According to the Third Circuit, officer safety during a traffic stop has been a longstanding and recognized concern. Indeed, the Supreme Court recognized this concern in Rodriguez, and the Supreme Court went one step further by concluding that the “officer safety interest stems from the mission of the stop itself.”  In Rodriguez, the Supreme Court explained that “an officer may need to take certain negligibly burdensome precautions in order to complete his mission safely” and implied that conducting criminal record checks could be done in furtherance of officer safety.

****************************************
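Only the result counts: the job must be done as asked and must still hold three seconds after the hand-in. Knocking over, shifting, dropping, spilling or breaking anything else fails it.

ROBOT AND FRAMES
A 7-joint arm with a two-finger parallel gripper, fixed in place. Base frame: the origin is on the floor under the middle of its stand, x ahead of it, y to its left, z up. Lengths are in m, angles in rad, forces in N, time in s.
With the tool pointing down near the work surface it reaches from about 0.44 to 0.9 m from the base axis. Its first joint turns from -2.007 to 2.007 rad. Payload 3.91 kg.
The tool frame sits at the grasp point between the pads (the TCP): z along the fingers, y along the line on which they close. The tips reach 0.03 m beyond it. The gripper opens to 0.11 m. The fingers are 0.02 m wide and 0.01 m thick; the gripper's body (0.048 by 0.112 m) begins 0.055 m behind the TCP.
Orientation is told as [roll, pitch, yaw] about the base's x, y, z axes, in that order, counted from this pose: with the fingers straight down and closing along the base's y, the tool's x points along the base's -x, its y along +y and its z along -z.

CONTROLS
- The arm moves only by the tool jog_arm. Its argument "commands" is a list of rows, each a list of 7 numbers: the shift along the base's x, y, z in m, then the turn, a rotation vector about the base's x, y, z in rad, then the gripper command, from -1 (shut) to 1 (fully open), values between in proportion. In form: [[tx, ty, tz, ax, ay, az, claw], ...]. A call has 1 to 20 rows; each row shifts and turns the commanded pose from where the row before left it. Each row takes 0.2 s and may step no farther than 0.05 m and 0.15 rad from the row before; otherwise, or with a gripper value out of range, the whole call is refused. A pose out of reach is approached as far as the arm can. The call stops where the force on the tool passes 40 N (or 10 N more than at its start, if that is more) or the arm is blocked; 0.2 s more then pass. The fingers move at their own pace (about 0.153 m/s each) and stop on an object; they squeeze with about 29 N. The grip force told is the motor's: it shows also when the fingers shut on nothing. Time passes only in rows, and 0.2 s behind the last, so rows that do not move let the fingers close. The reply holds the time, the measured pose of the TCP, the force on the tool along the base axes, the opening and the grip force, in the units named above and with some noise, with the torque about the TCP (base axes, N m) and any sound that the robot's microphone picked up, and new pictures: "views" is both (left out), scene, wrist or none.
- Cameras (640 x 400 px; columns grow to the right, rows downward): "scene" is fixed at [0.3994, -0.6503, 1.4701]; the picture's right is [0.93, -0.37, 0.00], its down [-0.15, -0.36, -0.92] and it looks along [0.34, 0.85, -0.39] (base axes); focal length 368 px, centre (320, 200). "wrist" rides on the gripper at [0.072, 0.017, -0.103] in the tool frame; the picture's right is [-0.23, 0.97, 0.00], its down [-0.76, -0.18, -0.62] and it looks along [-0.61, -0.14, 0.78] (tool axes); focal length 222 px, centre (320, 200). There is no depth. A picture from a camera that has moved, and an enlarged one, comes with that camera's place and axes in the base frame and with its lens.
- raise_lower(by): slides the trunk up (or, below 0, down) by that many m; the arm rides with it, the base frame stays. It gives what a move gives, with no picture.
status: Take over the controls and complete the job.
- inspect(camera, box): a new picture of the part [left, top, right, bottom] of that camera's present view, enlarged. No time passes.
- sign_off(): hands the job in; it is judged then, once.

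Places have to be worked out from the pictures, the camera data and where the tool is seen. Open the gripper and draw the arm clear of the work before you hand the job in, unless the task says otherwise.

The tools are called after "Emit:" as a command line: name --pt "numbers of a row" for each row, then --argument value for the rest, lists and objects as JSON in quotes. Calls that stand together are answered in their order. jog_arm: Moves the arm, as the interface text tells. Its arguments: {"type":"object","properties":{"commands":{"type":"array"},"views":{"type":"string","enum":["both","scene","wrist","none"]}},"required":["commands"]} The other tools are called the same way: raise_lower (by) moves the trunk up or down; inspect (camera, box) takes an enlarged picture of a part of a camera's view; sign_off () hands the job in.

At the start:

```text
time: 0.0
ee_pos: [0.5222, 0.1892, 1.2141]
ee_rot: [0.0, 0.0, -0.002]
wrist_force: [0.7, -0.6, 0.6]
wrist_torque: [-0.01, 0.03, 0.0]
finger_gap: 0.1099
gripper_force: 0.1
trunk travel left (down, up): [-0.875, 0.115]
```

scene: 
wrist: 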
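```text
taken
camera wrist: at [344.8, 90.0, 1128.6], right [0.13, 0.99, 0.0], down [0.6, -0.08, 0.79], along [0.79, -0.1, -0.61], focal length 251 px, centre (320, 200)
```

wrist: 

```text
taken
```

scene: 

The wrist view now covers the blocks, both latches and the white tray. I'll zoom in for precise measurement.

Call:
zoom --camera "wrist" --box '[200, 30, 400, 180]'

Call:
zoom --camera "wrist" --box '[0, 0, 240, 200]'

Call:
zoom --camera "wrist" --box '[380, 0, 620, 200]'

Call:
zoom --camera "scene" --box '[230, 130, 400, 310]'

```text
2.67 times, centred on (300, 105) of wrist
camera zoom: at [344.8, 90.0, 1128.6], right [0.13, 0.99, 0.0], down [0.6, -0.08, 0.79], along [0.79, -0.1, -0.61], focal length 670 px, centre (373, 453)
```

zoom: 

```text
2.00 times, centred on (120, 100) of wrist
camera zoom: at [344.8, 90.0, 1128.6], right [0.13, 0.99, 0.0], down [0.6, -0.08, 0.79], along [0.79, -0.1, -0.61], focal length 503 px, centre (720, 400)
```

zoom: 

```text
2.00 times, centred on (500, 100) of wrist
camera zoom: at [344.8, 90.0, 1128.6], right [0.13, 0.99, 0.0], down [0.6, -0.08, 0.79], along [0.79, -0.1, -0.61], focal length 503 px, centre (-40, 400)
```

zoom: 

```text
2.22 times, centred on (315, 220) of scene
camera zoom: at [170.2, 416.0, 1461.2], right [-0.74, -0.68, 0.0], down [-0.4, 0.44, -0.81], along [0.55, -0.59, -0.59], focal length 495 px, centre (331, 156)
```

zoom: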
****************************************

Here, the fact that Hunter and Davis outnumbered Trooper Clemons enhanced the safety concerns that the District Court should have considered, and viewing the circumstances as they existed at the scene of the stop, the Third Circuit concluded that it was reasonable for an officer to conduct this check pursuant to safety concerns.

           

Since Rodriguez, the First, Fourth, Seventh, Eighth, Ninth, and Tenth Circuits have all concluded that a routine criminal record check during a traffic stop is lawful under the Fourth Amendment. In this appeal, the Third Circuit agreed that, when necessary, in order to complete the mission of the traffic stop safely, a criminal history check is permissible and within the bounds of the Fourth Amendment. In this specific appeal, the Third Circuit held that Trooper Clemon’s criminal record check—which lasted approximately two minutes and was supported by objectively reasonable safety concerns—was a negligibly burdensome officer safety precaution that fell squarely within the confines of the stop’s mission.

Accordingly, the Third Circuit held that the District Court erred as a matter of law by applying a subjective reasonableness standard when evaluating whether the criminal record check in this case was part of the stop’s mission, reversed the District Court’s order granting the motion to suppress, and remand for further proceedings.